▶ _Selected passage_
If You Want to Take Great Product Images, You Need to Do What Most Photographers Don't

If You Want to Take Great Product Images, You Need to Do What Most Photographers Don't

Whether you take photographs of products for fun, for some money on the side, or as your primary income, there is a common mistake that many photographers make that is holding them back.

Photographing products is for all intents and purposes a right of passage for most photographers. Whether you're learning how to light a glass bottle with those framing white catchlights or practicing how to beautifully capture wedding rings, most photographers will attempt product photography at one point or another. It's a useful genre for learning about various aspects of photography and damned enjoyable too. However, if you want to really start mastering the craft, I would suggest in addition to learning techniques with your camera and lighting, going one step further than that: learn why people love that product.

Taking a picture of a product for the first time usually comes with one objective: take a nice picture of this item. Professional product photography done in a commercial capacity shares that objective, but the criteria shift. This shift is not well documented, and I believe it's where most photographers will fall short. In this article, I will use my story to exemplify a problem I know persists in many other areas of product photography, from jewelry to food, in the hope you can take an extra step further than other photographers.

Seeing the Product Through an Expert's Eye

I've always had a love for watches since I was buying fake Tag Heuers from markets in Spain as a child. Interestingly, I wasn't obsessed with the most expensive watches as it goes — though I of course liked them — but rather, I liked the form of watches in general. These days, for the many uninitiated, that sort of enjoyment of watches is typically found in microbrand enthusiasts. As I've grown older, I have of course learned to love the horology side and impressive complications, but the child who just liked the designs still persists.

▶ _Provided material_
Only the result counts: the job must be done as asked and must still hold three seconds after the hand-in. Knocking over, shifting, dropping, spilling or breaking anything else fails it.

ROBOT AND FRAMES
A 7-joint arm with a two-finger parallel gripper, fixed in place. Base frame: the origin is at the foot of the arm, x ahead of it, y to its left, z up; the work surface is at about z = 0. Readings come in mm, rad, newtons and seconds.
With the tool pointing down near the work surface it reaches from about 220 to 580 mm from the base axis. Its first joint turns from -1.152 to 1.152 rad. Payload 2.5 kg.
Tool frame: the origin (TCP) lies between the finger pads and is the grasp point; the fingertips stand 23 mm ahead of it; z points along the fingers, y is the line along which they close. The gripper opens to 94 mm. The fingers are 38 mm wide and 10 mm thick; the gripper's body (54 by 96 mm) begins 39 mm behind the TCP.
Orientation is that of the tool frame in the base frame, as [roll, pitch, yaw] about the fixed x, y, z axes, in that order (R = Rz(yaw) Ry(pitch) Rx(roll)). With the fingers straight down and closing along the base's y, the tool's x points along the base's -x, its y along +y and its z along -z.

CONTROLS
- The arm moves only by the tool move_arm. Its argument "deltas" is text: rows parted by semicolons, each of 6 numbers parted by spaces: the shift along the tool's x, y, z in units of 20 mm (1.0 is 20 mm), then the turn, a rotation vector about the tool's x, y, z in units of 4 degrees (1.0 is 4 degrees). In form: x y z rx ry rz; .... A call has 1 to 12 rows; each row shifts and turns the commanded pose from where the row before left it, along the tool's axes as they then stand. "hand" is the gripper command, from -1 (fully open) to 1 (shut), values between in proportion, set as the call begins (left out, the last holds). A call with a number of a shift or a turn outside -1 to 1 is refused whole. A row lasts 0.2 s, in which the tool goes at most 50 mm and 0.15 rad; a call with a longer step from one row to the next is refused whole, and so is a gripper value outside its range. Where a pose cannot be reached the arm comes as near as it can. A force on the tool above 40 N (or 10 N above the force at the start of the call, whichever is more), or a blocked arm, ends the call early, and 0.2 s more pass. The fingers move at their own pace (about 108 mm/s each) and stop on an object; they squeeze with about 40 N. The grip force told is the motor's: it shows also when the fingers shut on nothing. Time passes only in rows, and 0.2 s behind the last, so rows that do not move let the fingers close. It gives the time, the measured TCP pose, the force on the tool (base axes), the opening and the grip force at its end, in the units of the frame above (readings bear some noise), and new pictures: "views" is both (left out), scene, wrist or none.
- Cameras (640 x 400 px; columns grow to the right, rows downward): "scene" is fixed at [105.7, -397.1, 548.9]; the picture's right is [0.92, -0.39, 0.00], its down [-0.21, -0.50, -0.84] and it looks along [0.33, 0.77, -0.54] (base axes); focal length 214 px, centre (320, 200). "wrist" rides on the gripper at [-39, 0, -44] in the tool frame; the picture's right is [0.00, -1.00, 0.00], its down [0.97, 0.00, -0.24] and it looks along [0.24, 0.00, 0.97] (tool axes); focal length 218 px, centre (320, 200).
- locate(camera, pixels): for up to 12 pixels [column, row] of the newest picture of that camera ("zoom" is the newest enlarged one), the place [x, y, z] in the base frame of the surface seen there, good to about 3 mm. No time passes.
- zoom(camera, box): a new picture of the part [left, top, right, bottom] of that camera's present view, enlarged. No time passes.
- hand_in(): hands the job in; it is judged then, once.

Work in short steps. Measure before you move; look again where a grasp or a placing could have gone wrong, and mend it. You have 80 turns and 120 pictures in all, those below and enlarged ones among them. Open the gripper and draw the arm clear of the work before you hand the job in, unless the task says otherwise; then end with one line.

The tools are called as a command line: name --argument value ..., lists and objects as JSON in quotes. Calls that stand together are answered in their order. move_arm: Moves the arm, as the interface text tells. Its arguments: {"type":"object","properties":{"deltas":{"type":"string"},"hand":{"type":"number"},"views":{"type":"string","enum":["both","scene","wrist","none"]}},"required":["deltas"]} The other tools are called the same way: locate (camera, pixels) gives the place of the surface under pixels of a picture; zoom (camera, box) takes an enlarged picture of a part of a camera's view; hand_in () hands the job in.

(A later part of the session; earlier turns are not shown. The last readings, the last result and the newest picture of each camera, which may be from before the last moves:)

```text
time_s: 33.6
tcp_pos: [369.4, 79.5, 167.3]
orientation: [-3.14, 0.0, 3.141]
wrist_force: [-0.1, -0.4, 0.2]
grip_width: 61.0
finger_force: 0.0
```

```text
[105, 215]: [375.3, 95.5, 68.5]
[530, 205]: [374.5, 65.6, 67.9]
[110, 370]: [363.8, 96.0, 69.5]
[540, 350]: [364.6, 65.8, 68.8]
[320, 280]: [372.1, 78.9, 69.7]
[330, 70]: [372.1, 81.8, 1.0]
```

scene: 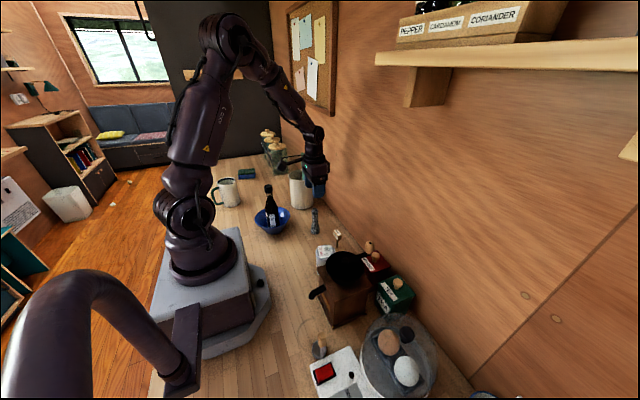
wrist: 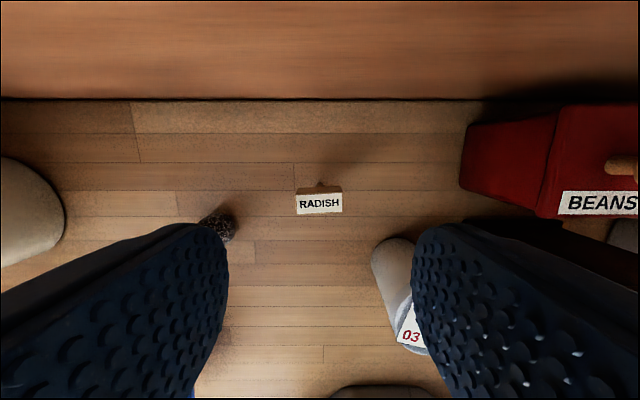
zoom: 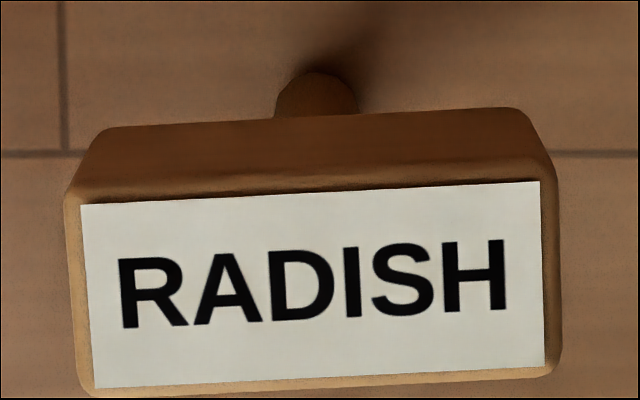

▶ _Given request_
In the selected passage, find "Whether you take" and reproduce everything up to and including "love that product.".

▶ _Solution for this task_
Whether you take photographs of products for fun, for some money on the side, or as your primary income, there is a common mistake that many photographers make that is holding them back.

Photographing products is for all intents and purposes a right of passage for most photographers. Whether you're learning how to light a glass bottle with those framing white catchlights or practicing how to beautifully capture wedding rings, most photographers will attempt product photography at one point or another. It's a useful genre for learning about various aspects of photography and damned enjoyable too. However, if you want to really start mastering the craft, I would suggest in addition to learning techniques with your camera and lighting, going one step further than that: learn why people love that product.